Friends take freedom to become historians of their own life-records, not necessarily as narrators always. Your e-mail narrations bring out the historian in you, I feel. Oration of personal history without pomp is interesting to listen.

That you are a comrade is information new for me. I was not able to pick out the redness of your political bias earlier, while we were in Press Club

Just raising a question - Is politics an interesting topic for you? For me, yes. Our political leniency start during our school days, I believe. We were once the beneficiaries or victims of Students' Union's conducts. Students' Unions still claim the maximum political strength than any other confederations.

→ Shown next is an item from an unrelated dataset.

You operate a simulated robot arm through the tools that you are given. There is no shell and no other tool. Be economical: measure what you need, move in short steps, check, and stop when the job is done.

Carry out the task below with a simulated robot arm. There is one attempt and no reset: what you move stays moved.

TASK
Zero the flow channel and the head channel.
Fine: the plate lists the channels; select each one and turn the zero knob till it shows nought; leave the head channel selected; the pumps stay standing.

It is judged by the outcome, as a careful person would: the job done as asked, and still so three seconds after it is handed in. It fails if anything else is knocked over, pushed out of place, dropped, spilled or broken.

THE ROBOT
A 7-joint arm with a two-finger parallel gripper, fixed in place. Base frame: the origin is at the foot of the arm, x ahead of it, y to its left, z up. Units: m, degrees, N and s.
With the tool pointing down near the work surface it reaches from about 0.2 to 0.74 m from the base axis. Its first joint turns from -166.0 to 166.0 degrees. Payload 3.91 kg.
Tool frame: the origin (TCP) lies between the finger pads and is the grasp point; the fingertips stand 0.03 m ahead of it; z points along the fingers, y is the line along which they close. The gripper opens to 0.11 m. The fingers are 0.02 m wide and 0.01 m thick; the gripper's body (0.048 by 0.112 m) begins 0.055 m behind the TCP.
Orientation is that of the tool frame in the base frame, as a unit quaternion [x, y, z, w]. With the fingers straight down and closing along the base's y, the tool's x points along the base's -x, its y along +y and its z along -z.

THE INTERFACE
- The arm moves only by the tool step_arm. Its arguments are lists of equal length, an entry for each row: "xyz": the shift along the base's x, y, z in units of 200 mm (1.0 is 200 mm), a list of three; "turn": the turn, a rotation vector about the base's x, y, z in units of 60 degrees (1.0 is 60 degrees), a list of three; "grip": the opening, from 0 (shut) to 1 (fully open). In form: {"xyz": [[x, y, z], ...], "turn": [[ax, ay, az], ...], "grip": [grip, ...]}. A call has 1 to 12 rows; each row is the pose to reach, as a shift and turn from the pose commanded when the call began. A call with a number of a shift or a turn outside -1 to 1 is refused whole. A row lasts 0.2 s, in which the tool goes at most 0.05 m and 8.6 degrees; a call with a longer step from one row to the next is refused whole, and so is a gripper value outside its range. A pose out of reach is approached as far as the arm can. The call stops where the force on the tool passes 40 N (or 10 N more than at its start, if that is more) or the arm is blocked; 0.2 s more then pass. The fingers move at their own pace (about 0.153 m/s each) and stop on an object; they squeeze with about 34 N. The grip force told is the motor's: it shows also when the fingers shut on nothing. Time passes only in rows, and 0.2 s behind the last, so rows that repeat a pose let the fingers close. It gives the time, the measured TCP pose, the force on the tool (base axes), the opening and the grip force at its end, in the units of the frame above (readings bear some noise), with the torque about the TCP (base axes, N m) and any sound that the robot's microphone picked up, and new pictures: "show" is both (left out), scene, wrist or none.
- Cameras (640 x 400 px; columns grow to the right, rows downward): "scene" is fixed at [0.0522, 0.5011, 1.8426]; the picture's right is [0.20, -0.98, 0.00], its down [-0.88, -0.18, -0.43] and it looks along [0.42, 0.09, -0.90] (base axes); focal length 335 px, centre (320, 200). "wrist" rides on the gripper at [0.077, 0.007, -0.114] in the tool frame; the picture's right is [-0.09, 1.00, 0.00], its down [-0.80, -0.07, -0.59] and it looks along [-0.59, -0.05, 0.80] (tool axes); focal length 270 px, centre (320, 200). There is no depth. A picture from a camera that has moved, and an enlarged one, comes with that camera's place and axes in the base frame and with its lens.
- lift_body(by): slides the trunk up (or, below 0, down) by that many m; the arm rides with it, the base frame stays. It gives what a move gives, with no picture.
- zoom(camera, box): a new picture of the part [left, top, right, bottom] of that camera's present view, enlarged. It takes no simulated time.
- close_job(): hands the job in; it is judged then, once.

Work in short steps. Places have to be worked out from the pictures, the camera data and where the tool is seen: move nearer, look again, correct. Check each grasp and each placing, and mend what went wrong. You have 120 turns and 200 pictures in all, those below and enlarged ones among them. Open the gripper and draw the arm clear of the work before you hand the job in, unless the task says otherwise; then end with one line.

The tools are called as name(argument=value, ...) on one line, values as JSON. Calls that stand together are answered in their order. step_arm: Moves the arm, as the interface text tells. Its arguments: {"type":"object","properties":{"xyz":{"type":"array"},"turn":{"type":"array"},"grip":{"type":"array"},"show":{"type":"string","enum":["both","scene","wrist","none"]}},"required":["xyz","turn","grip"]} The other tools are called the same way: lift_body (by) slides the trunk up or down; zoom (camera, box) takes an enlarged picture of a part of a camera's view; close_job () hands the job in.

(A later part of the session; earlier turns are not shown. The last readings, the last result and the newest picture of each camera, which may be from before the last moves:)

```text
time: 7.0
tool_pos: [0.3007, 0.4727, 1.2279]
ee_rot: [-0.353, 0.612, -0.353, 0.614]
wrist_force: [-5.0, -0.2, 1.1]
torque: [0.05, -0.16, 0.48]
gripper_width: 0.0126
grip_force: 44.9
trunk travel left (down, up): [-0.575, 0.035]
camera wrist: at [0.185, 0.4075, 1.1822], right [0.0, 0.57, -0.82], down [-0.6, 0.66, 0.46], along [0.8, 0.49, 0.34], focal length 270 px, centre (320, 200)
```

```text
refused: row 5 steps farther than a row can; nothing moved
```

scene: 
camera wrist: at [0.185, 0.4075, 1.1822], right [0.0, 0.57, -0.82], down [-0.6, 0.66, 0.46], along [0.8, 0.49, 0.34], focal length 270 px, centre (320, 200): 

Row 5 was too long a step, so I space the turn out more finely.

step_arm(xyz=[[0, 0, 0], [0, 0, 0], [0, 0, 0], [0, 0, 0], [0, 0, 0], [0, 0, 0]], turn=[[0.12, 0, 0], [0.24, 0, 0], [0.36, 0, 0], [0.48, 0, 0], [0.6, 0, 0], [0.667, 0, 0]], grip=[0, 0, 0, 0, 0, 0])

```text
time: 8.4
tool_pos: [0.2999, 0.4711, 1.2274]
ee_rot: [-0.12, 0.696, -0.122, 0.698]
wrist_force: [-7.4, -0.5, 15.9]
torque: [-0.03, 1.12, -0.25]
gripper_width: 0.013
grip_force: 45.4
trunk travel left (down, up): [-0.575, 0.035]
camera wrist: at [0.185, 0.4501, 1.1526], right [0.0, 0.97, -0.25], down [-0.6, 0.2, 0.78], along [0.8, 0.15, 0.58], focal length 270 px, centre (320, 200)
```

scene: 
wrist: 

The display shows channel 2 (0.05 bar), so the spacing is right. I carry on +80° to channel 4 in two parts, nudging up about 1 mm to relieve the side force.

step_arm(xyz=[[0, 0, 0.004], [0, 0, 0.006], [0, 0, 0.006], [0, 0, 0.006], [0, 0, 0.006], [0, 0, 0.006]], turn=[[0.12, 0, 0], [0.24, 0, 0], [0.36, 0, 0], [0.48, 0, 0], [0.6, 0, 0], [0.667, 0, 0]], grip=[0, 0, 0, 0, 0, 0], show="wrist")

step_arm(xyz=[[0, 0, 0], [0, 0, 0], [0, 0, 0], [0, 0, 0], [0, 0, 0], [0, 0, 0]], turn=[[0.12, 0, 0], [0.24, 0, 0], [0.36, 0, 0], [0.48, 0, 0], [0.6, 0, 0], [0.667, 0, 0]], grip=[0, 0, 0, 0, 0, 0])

Though we may have similar versions of school days' testimonials, our political experiences in school would differ. Your reminiscence, especially a reverse leap towards your school days prompts me to share with you my political loneliness or political isolation, I faced during the days I wore a school-uniform.

Instead of choosing the reddishness of Students Federation of India (SFI), I preferred to adhere to the political reservations of KSU. It was a photograph of Mrs. Indira Gandhi stuck on the badge of KSU activists that impelled me to make out the tri-colour blood running through my nerves that time. My affection, rather selection of my party did not match with the political tastiness of SFI- partisans who were my friends and classmates. Soon the class was divided into two on the basis of political fondness. The ratio of the strength of that 'political division' was 43:1. Still, the unfit survived. I always bark at Darwin thereafter.

Let me be back to the Blog. To be sincere, reading your mails in the Blog bring all friendly faces of our classmates in front. It may be in light of your call for more intimate attachments between all. That friendship we still expect in writing.

And to be hopeful is the optimistic advice friends share.